- DOCUMENT EXCERPT:
──────

Pan American Silver Corp.
(Exact name of registrant as specified in its charter)
 
 1500-625 HOWE STREET
VANCOUVER BC CANADA V6C 2T6
(Address of principal executive offices)
 
 001-41683
(Commission File Number)
_____________________
 
Indicate by check mark whether the registrant files or will file annual reports under cover Form 20-F or Form 40-F.
Form 20-F    Form 40-F    X  




EXHIBIT LIST
 

Exhibits 99.1 of this report on Form 6-K is incorporated by reference into the Registrant’s registration statements on Form S-8 (Nos. 333-180494, 333-180495, 333-206162 and 333-229795) that have been filed with the Securities and Exchange Commission.
 






Signatures
 
Pursuant to the requirements of the Securities Exchange Act of 1934, the registrant has duly caused this report to be signed on its behalf by the undersigned, thereunto duly authorized.
 
Pan American Silver Corp.
(Registrant)
     
Date: June 9, 2023 By: /s/ “Delaney Fisher”
Delaney Fisher
SVP Associate General Counsel & Corporate Secretary


EX-99.1 2 businessacquisitionreportf.htm EX-99.1 Document


PAN AMERICAN SILVER CORP.
FORM 51-102F4
BUSINESS ACQUISITION REPORT

ITEM 1    IDENTITY OF COMPANY

1.aName and Address of Company

Pan American Silver Corp. (“Pan American”)
1500 – 625 Howe Street
Vancouver, British Columbia V6C 2T6

1.bExecutive Officer

For further information, please contact:
Name: Delaney Fisher
Office: SVP, Associate General Counsel and Corporate Secretary
Telephone: (604) 684-1175

ITEM 2    DETAILS OF ACQUISITION

2.aNature of Business Acquired

Pan American acquired all of the issued and outstanding common shares (the “Yamana Shares”) of Yamana Gold Inc. (“Yamana”), following the sale by Yamana of its Canadian assets, including certain subsidiaries and partnerships which held Yamana’s interests in the Canadian Malartic mine, to Agnico Eagle Mines Limited (“Agnico Eagle”), by way of a plan of arrangement (the “Arrangement”) under the Canada Business Corporations Act.

Immediately prior to the closing of the Arrangement, Yamana was a mid-tier precious metals company listed on the Toronto Stock Exchange and the New York Stock Exchange with a diverse portfolio of mines and projects in Canada, Argentina, Brazil, and Chile, including the following principal mines in Latin America: the Jacobina mining complex in Brazil; El Peñón and Minera Florida mines in Chile; and the Cerro Moro mine in Argentina. Yamana’s portfolio also included the MARA development project in Argentina.

2.bDate of Acquisition

March 31, 2023.

2.cConsideration

Pursuant to the Arrangement, Yamana shareholders received, in respect of each Yamana Share held, US$1.0406 in cash paid by Agnico Eagle, 0.0376 of a common share of Agnico Eagle (each whole share, an “Agnico Eagle Share”) and 0.1598 of a common share of Pan American (each whole share, a “Pan American Share”). In aggregate, Yamana shareholders received US$1,001,302,560 in cash, 36,177,931 Agnico Eagle Shares and 153,758,280 Pan American Shares pursuant to the Arrangement. Upon closing of the Arrangement, existing Pan American shareholders owned approximately 58% of the Pan American Shares and former Yamana Shareholders owned approximately 42% of the Pan American Shares.

──────

In the document excerpt, find "Form 20-F    Form" and reproduce everything up to and including "and Exchange Commission.".

- AVAILABLE DATA:
──────

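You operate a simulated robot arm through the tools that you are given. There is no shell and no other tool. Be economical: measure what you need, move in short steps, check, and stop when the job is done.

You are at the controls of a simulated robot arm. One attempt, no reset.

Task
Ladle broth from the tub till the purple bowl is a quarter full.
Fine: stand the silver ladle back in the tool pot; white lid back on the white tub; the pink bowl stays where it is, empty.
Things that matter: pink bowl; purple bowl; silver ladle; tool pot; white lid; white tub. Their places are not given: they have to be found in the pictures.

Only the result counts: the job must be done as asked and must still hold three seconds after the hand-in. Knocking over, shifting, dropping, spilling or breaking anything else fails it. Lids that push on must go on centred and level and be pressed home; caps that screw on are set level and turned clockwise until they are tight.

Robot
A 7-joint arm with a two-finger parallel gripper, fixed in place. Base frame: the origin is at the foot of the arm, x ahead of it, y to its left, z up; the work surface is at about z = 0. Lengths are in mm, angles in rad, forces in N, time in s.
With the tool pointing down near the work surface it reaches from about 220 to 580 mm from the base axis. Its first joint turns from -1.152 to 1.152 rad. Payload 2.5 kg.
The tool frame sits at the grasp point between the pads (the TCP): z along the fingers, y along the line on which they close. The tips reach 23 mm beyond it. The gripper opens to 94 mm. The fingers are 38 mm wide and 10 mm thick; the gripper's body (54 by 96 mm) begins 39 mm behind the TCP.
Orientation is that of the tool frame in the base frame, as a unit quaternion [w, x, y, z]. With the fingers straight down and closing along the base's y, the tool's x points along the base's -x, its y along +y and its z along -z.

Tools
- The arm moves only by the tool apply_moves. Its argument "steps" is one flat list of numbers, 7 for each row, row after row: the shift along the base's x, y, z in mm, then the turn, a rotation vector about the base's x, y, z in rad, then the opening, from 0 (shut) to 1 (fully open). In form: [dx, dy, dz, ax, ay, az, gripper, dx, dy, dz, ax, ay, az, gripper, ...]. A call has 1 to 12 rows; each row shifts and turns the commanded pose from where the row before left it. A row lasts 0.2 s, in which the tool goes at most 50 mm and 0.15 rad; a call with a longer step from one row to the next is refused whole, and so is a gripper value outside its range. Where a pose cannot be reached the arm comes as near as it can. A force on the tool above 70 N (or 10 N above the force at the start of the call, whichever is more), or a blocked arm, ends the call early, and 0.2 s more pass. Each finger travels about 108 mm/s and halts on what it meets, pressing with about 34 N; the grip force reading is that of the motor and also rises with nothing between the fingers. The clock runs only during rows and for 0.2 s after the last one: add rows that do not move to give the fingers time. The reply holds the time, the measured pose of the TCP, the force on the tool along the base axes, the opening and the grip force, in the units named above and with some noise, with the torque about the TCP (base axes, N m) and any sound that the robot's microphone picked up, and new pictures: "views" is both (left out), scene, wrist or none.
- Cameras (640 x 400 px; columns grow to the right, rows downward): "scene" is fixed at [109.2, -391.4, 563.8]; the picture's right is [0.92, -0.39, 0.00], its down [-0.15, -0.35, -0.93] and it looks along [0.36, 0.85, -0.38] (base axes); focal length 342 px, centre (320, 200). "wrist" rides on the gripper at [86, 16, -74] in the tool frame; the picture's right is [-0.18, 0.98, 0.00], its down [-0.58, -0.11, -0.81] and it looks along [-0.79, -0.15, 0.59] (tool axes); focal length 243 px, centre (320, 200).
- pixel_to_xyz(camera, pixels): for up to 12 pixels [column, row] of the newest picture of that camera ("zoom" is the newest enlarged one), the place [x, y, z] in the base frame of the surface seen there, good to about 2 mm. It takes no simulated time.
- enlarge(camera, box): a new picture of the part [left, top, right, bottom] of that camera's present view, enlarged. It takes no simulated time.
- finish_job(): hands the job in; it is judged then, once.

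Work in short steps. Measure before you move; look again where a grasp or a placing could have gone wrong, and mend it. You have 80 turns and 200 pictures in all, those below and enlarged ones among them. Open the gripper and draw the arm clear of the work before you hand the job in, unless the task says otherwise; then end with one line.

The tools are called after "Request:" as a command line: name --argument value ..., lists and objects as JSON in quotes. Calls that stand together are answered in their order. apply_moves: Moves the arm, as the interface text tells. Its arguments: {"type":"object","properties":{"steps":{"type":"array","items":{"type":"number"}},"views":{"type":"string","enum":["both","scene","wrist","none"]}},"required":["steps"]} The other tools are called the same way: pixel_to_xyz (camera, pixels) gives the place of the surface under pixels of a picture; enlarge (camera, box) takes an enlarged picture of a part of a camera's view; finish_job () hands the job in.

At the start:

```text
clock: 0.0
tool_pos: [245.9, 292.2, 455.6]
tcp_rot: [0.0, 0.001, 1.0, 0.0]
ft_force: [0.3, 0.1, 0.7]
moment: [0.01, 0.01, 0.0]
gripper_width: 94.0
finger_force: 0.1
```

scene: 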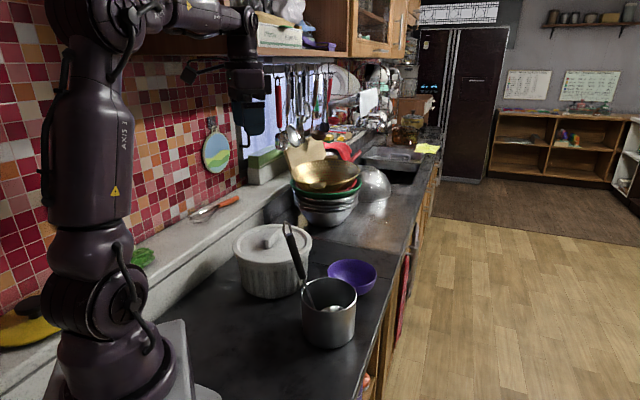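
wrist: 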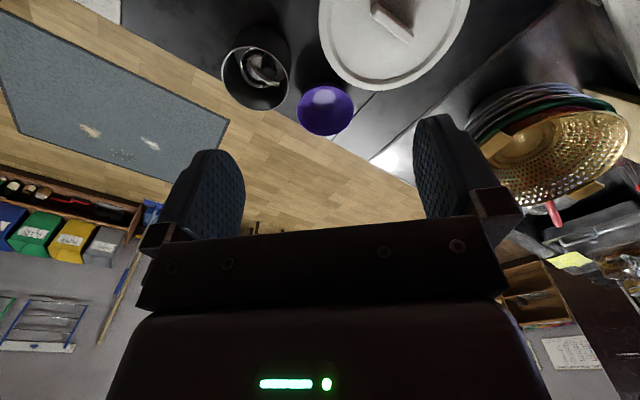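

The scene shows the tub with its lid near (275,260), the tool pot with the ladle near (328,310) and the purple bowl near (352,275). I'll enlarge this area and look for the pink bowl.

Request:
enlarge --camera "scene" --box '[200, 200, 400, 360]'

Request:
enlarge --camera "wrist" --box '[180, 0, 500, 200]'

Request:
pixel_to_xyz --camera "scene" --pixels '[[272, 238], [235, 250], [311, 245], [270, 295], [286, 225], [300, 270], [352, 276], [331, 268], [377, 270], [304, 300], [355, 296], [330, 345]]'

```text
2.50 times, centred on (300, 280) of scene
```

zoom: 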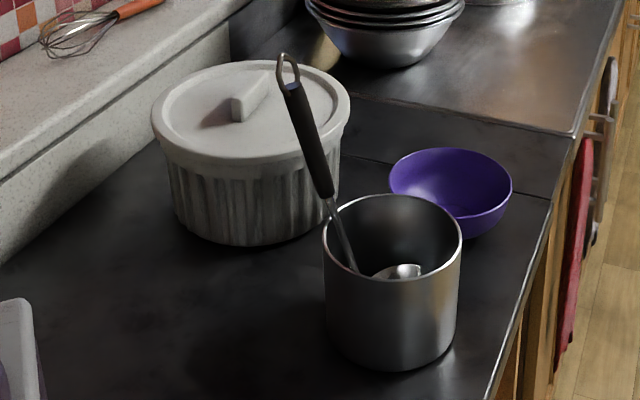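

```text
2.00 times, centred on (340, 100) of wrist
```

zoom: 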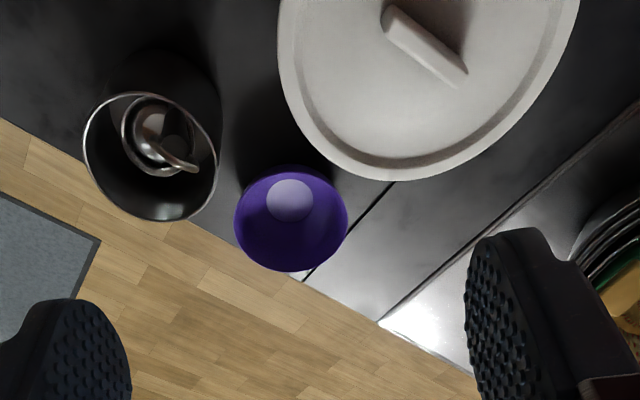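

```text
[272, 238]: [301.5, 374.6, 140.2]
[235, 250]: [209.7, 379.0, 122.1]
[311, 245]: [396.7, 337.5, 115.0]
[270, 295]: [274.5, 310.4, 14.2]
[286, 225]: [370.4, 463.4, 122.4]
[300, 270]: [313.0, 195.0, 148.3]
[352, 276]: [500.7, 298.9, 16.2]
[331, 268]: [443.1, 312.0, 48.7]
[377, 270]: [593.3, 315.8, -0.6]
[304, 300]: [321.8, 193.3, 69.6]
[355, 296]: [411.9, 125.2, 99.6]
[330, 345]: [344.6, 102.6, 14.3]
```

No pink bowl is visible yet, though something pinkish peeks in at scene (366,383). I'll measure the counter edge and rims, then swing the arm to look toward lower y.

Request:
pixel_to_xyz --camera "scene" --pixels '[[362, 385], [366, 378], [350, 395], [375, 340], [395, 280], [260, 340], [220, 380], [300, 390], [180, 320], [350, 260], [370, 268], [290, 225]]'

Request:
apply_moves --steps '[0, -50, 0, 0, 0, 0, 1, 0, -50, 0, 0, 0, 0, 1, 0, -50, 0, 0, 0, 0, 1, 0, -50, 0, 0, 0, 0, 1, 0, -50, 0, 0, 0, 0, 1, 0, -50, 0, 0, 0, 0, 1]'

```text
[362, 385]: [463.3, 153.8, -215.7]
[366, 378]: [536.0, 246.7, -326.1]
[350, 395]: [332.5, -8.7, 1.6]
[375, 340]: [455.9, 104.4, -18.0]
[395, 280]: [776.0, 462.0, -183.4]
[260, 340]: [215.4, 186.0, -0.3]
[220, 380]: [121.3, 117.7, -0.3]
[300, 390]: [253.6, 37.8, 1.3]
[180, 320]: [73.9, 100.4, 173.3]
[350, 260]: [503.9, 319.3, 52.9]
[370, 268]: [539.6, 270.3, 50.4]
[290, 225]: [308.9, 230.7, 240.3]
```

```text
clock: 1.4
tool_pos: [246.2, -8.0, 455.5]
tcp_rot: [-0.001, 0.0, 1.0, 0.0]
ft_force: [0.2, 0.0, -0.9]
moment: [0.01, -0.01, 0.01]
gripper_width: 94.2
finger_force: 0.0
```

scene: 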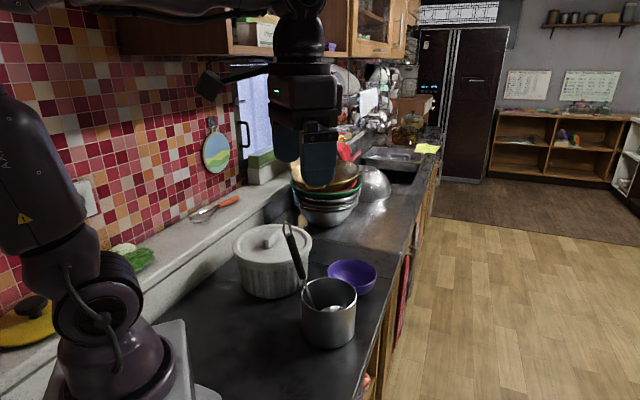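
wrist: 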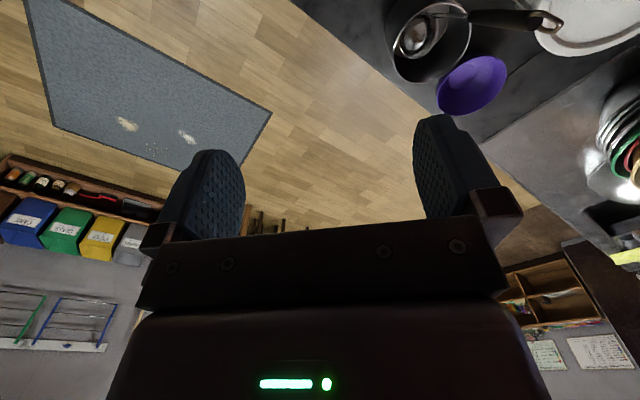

──────

- OUTPUT FOR THIS TASK:
Form 20-F    Form 40-F    X  




EXHIBIT LIST
 

Exhibits 99.1 of this report on Form 6-K is incorporated by reference into the Registrant’s registration statements on Form S-8 (Nos. 333-180494, 333-180495, 333-206162 and 333-229795) that have been filed with the Securities and Exchange Commission.